Thrift Drones in Las Vegas!

Thrift Drones as shown at SUMA in 2022 are headed to local thrift stores in Las Vegas.

Saturday, November 10th, 2023! Artist to Donate 130 Signed Artworks (“Thrift Drones”) to Las Vegas thrift shops.

Instagram: @thriftdrones

Media Artist and Activist Joseph DeLappe is donating over 130 signed artworks to Las Vegas thrift shops in one weekend starting November 10th, 2023. The artworks are from an ongoing series of works entitled, Thrift Drones. Over the past seven years, DeLappe has purchased hundreds of thrift store artworks which he carefully altered with the subtle addition of cut out images of Predator and Reaper drones which are pasted into the images. To date, he has “droned” over 275 found artworks, first in the USA and more recently in the UK where he relocated in 2017. The works reimagine discarded, everyday paintings, prints and photographs as visual reminders of droned skies.

 Las Vegas is a hub of drone activity. The Creech and Nellis AFB’s are both major centers of command, control and training for “Unmanned Aerial Vehicles” (UAV’s) or drones. From November 10th to 12th, 2023, over 130 signed and numbered “Thrift Drones” will be strategically donated to thrift stores by volunteers (led by Southern Utah Museum of Art director Jessica Kinsey, where the “Thrift Drones” were shown in DeLappe’s solo exhibition in 2022).

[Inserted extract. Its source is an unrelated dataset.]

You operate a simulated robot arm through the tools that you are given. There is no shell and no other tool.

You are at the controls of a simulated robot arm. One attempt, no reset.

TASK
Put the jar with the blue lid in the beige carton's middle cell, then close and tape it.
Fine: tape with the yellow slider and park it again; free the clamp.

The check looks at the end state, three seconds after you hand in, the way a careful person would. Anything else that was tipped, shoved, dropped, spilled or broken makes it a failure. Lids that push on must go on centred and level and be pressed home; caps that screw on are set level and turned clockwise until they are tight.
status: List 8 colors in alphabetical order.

 These works have been widely shared using social media, including on a dedicated Instagram account (https://www.instagram.com/thriftdrones/), and on Facebook and Twitter. The larger concept behind the project involves the creation of the works, the sharing of images on social media, showing the works salon style in gallery and museum exhibitions and then, crucially, re-donating the works to second hand shops in proximity to major drone bases in the USA and the UK (Las Vegas Nevada/Creech and Nellis AFB, USA, and Lincolnshire’s RAF Waddington Airbase in the UK, ), thereby tactically infiltrating the artworks back into relevant communities, which will result in both initial, overt and then continued, persistent, impact as this is revealed. DeLappe has engaged in much work with weaponized drones over the years - much of the work seeks to drawing attention to the negative effects of the use of these technologies of remote killing. These works and others bring drones home, if you will, making the invisible visible and immediate.